Pamela Ricard sued Geary County Schools in March, saying she was reprimanded and suspended for three days last year for addressing the student by their “legal and enrolled last name.”
/ Source: NBC News

A Kansas teacher who sued the school district that suspended her for refusing to use a student’s preferred pronouns reached a settlement with the district Wednesday and will be awarded $95,000, her lawyers said.

Attorneys with Alliance Defending Freedom, which describes itself as advocating “for the right of people to freely live out their faith,” called the settlement “a victory for free speech at public schools.” The Southern Poverty Law Center describes the Alliance Defending Freedom as a “hate group“ over stances it has taken on LGBTQ rights.

Pamela Ricard sued Geary County Schools in March, saying she was reprimanded and suspended for three days last year “for addressing a biologically female student by the student’s legal and enrolled last name.”

A school counselor at Fort Riley Middle School had told Ricard that the student preferred an alternative first name, and a classmate told Ricard that the student preferred he/him pronouns, the lawsuit said.

Ricard began addressing the student as “miss,” using the student’s last name, to avoid using the student’s preferred first name. Ricard believed addressing the student as “Miss (legal/enrolled last name)” respected the student while also upholding Ricard’s religious convictions, the lawsuit said.

The district at the time did not have a “formal policy regarding student preferred name and pronoun use at the time Ms. Ricard was suspended,” but she was reprimanded “under generic school district policies related to bullying by staff,” the suit said.
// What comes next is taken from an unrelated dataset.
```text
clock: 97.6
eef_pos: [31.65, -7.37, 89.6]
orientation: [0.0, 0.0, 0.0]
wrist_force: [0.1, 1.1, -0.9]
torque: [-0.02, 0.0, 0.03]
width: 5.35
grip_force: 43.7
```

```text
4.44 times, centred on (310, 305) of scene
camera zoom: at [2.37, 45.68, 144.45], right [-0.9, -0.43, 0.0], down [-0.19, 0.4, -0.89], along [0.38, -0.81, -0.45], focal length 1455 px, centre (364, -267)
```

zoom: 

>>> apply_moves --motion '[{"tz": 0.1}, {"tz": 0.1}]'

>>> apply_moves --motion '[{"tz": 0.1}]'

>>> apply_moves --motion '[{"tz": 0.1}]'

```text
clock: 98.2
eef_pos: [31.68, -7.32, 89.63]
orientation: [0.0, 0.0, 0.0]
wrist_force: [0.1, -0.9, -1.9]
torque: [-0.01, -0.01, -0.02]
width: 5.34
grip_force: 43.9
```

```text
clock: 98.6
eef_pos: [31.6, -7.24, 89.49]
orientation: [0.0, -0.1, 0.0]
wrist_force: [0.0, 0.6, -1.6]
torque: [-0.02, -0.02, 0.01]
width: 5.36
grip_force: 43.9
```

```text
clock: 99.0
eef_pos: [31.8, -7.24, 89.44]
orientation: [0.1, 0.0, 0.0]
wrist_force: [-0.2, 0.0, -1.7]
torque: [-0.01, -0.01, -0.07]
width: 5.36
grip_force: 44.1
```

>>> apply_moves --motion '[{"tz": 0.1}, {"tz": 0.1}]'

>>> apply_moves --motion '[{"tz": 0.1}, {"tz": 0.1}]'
A week after Ricard returned from her suspension, the district implemented a policy that “employees should be aware and make an effort to utilize the pronouns an individual requests to be identified by.”

The district also told staff members that they should not disclose students’ preferred names and pronouns to their parents unless the students give permission.

Ricard’s lawyers said Wednesday that the policies “violated her conscience.”

“Ms. Ricard is a Christian and holds sincere religious beliefs consistent with the traditional Christian and biblical understanding of the human person and biological sex,” the lawsuit said. “Ms. Ricard believes that God created human beings as either male or female, that this sex is fixed in each person from the moment of conception, and that it cannot be changed, regardless of an individual person’s feelings, desires, or preferences.”

In May, a federal court ruled that Ricard was “free to speak without violating her conscience by communicating with parents in a manner consistent with how she is required to address the students at school,” her attorneys said.

The court also ruled that, instead of using students’ preferred pronouns, Ricard could continue “avoiding pronouns for students who have requested pronouns inconsistent with their biological sex.” The court instructed the district to stop the policy in which staff members could not disclose students’ preferred names and pronouns to their parents as the lawsuit proceeded.

The lawsuit was dismissed Wednesday, court documents show. A Geary County Schools official said Thursday that the district had no comment on the settlement. It is unclear where its current policies on preferred names and pronouns stand.

Ricard retired in May and “was in good standing without any disciplinary actions against her,” according to the settlement.